Order Set to Improve the Care of Patients Hospitalized for COPD Exacerbations.
Ann Am Thorac Soc. 2016 Apr 8;
Authors: Brown KE, Johnson KJ, Deronne BM, Parenti CM, Rice KL
Abstract
RATIONALE: Physician adherence to prescribing evidence-based inpatient and outpatient therapies for chronic obstructive pulmonary disease (COPD) is low, and there is a paucity of information about the utility of admission order sets for patients with COPD exacerbation.
OBJECTIVES: To determine if implementation of a locally-designed, evidence-based, multidisciplinary computer physician order entry (CPOE) set in the electronic health record (EHR) improves the quality of physician pharmacologic prescribing for patients hospitalized for COPD exacerbations.
METHODS: This study was performed before and after implementation of a computerized order set for patients hospitalized for COPD exacerbations. The primary outcome was the rate of zero prescribing errors by physicians for inpatient and discharge drugs for COPD for a 1 year period prior to implementation and for 6 months after implementation. Errors were defined as no therapy or inappropriate therapy in the following categories: antibiotic, systemic corticosteroid, short-acting bronchodilator, long-acting bronchodilator, and inhaled corticosteroid. Secondary outcomes included mean pharmacy prescribing error rate, types of errors, hospital length of stay, and unscheduled physician visits, emergency department visits, re-hospitalization and death within 30 days from discharge.

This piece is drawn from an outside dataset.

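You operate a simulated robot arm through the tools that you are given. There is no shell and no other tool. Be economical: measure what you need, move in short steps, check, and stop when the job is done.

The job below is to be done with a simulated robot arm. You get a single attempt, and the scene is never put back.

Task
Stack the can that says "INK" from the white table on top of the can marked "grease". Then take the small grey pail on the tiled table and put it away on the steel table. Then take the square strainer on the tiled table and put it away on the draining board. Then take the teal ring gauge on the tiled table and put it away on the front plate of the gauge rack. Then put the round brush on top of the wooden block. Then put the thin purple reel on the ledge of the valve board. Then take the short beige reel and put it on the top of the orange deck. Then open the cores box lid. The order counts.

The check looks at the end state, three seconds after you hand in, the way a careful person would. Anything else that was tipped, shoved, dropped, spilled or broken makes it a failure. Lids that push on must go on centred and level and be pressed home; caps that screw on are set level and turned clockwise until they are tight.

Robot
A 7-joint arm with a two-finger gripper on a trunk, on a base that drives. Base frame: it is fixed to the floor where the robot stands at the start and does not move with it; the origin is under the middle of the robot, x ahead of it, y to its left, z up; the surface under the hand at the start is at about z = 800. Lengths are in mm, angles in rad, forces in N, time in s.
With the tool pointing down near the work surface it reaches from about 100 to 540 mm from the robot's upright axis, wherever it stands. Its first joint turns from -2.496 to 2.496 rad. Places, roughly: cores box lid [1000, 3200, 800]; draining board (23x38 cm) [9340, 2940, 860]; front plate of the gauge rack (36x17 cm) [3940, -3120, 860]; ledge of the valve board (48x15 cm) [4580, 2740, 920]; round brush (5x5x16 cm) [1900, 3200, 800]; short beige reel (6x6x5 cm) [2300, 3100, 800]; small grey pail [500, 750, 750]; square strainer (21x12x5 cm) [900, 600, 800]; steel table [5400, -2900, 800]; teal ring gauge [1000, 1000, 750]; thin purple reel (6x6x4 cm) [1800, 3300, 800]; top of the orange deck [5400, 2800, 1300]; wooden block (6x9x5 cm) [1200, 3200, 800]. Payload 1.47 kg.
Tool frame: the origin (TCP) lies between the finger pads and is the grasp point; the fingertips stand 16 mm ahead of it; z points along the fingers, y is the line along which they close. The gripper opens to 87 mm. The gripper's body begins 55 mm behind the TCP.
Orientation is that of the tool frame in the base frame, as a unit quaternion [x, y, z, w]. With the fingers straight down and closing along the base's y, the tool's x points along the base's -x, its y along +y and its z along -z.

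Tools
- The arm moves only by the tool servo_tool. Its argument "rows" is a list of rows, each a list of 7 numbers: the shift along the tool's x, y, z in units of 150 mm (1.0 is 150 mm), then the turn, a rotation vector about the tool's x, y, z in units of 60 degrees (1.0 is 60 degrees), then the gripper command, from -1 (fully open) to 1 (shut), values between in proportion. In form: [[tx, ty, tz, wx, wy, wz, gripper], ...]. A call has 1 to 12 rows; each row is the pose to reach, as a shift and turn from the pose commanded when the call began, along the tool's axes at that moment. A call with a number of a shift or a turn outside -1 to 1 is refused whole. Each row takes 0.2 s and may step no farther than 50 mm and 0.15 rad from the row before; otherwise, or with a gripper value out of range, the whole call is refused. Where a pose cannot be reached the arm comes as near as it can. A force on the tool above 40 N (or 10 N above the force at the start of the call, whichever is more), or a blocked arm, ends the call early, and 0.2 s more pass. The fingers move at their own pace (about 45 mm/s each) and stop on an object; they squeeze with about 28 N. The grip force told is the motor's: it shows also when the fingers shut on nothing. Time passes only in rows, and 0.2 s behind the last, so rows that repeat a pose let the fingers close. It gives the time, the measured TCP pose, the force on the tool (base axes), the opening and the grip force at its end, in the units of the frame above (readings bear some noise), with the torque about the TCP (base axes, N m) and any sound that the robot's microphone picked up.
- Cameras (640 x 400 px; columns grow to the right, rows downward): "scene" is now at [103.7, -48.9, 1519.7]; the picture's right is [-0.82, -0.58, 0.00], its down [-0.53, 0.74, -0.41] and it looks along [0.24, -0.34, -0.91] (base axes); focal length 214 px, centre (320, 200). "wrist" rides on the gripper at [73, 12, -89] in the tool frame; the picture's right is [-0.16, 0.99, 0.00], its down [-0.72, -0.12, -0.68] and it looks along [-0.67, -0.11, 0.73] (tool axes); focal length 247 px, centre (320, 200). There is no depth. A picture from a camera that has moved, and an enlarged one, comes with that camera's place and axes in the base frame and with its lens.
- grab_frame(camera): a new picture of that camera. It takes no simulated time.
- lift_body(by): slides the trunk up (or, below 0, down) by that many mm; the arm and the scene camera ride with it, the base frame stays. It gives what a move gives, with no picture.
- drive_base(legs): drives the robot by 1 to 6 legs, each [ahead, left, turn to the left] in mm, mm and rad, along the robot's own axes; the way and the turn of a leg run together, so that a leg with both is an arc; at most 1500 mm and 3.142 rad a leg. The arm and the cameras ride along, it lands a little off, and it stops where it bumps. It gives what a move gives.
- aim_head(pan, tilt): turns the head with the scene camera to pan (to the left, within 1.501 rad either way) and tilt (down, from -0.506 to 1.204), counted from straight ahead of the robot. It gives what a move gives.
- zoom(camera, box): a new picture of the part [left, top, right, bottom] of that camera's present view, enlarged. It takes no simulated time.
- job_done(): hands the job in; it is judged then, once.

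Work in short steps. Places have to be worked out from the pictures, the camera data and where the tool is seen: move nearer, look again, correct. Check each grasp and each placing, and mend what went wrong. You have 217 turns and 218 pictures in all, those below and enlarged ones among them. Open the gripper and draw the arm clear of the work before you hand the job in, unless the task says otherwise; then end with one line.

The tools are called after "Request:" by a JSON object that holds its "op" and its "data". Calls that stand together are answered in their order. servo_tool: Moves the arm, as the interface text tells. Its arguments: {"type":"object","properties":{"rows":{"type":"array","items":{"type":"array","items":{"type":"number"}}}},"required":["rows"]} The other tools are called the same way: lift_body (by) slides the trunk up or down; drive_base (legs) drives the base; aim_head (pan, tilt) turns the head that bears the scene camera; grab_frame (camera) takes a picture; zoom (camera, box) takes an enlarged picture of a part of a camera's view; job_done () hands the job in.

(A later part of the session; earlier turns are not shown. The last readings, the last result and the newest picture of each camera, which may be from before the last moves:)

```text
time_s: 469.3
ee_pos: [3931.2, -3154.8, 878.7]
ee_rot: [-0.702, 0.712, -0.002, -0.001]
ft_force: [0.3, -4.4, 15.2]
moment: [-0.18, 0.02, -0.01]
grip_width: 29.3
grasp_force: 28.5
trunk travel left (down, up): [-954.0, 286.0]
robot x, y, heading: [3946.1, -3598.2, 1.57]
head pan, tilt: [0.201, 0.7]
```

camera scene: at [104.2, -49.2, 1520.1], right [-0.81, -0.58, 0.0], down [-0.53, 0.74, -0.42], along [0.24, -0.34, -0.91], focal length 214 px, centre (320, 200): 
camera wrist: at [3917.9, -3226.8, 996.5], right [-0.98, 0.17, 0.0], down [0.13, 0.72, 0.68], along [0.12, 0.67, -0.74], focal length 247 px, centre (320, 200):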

MEASUREMENTS AND MAIN RESULTS: There were 194 COPD exacerbation admissions during the 1 year pre-implementation period, and 81 admissions during the 6 month post-implementation period. Compared to the pre-implementation period, the percentage of patients receiving all recommended pharmacologic therapies for the 6 months after implementation increased from 18.6% to 54.3% (p<0.001). The mean number of errors decreased from 1.76 to 0.65 (p<0.001). Antibiotic and systemic corticosteroid errors decreased from 39% to 16% (p<0.001) and 58% to 28% (p<0.001), respectively. Fewer patients were discharged without a short-acting bronchodilator (13.9% vs. 2.5%, p=0.005), a long-acting bronchodilator (16.5% vs. 7.4%, p=0.047), or inhaled corticosteroid (18% vs. 9.9%, p=0.089). Improvements were sustained over the 6 month post-implementation period. Hospital length of stay decreased from 4 (±3) days pre-implementation to 2.9 (± 1.9) days post-implementation (p=0.002). There were no significant differences in 30-day clinical outcomes including the rates of unscheduled physician or emergency department visits, re-hospitalizations, or deaths.
CONCLUSION: Computerized multidisciplinary admission order set implementation for patients hospitalized for a COPD exacerbation improved physicians' adherence to evidence-based pharmacologic treatment, and were associated with reductions in length of hospital stay.